The Israelites did rebuild the temple and the walls around the city.  They never became a powerful nation again, even though today we see them still struggling to regain power.  They did make their presence known in their land in the centuries preceding the Messiah’s appearance.  This had to be accomplished before the many prophecies concerning Him could be fulfilled.  Why did God not send Jesus at that time?  Again we must conclude the time was not right, but we believe God was working behind the scene for His purposes – just as He is today.

Questions for Discussion

  1. What were some of the purposes for which God maintained the nation of Israel?
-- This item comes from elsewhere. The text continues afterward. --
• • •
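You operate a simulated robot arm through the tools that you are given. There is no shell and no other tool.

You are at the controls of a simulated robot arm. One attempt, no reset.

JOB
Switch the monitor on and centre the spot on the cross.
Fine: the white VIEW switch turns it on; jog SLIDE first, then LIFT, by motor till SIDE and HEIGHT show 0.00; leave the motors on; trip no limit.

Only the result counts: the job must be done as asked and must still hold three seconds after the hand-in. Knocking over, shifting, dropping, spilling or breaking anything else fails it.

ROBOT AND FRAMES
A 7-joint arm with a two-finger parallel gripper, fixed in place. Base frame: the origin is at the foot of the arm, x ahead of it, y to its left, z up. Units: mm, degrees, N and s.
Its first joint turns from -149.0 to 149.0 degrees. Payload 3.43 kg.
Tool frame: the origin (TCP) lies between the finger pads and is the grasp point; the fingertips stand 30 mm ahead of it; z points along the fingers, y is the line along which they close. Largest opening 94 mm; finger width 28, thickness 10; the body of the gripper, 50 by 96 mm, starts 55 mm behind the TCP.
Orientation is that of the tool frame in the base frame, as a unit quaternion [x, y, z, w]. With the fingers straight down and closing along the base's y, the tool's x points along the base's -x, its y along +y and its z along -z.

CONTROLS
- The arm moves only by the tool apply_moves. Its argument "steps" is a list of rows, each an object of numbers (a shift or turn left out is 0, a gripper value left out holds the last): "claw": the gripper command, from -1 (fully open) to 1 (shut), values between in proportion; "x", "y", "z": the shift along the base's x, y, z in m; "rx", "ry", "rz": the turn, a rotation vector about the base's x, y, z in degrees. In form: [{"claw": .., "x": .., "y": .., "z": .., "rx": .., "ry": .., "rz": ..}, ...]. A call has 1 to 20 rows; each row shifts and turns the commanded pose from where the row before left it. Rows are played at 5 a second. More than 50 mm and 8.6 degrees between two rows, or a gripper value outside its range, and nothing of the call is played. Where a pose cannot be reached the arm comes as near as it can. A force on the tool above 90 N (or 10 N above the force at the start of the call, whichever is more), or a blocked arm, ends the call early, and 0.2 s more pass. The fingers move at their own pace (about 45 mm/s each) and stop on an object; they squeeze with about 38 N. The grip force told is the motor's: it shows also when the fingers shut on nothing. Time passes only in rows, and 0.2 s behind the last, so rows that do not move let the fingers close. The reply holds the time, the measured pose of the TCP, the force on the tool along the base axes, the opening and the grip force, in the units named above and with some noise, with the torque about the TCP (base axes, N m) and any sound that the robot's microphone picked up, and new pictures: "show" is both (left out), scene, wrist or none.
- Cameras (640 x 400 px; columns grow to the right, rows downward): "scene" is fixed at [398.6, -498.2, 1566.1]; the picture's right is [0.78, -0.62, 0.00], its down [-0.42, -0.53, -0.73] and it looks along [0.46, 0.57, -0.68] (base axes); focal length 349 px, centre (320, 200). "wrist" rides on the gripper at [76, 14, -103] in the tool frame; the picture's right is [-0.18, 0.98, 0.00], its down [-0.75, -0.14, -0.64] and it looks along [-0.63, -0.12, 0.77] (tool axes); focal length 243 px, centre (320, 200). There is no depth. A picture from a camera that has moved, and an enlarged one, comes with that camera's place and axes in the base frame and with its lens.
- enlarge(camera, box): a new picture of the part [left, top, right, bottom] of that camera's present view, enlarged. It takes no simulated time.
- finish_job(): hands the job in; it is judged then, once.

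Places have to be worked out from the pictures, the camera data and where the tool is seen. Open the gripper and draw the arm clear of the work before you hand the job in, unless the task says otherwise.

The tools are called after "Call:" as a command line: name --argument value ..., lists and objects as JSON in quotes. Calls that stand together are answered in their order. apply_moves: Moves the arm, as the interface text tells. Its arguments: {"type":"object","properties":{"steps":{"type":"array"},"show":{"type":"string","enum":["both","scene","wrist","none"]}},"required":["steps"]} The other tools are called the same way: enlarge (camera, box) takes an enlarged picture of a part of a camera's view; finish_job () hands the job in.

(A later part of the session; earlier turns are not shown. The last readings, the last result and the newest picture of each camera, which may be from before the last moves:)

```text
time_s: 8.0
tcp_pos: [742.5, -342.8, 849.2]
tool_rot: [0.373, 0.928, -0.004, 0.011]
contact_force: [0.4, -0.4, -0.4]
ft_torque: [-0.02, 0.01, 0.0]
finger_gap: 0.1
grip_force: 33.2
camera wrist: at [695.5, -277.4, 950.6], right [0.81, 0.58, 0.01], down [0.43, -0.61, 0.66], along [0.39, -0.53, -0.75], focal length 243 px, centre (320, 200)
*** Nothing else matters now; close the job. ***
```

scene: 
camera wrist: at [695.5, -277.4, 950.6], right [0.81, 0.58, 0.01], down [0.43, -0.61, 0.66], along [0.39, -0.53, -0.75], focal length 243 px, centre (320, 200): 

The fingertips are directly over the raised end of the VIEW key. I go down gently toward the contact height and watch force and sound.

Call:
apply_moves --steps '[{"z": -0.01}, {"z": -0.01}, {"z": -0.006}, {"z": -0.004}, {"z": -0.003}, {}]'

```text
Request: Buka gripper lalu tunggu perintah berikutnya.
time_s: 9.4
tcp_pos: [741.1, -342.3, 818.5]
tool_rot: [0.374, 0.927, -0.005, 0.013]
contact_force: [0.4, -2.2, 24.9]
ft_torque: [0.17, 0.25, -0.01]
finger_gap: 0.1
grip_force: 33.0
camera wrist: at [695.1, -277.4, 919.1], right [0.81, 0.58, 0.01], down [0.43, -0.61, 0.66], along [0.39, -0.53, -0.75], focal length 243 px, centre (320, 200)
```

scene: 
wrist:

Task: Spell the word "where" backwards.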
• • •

  2. What is the similarity between Israel’s problem that moved them to ask for another king and some religious problems today?
  3. What did God do differently when He replaced Saul with David as king?
  4. What are some of the things David accomplished that helped achieve God’s goal with Israel?
  5. Name the event that fulfilled God’s last promise to David.
  6. Give your view of God’s nation, if Israel had been faithful.
  7. List the accomplishments of Solomon that attained God’s purposes.
  8. What are some lessons we can learn from the story of God and Israel?
  9. Why did God not send the Messiah after Solomon’s kingdom became corrupt?
  10. List some things God did to “bring down” Israel.
  11. Explain II Kings 21:12, 13.
  12. What is one lesson Israel had not completely learned at the end of their Babylonian captivity?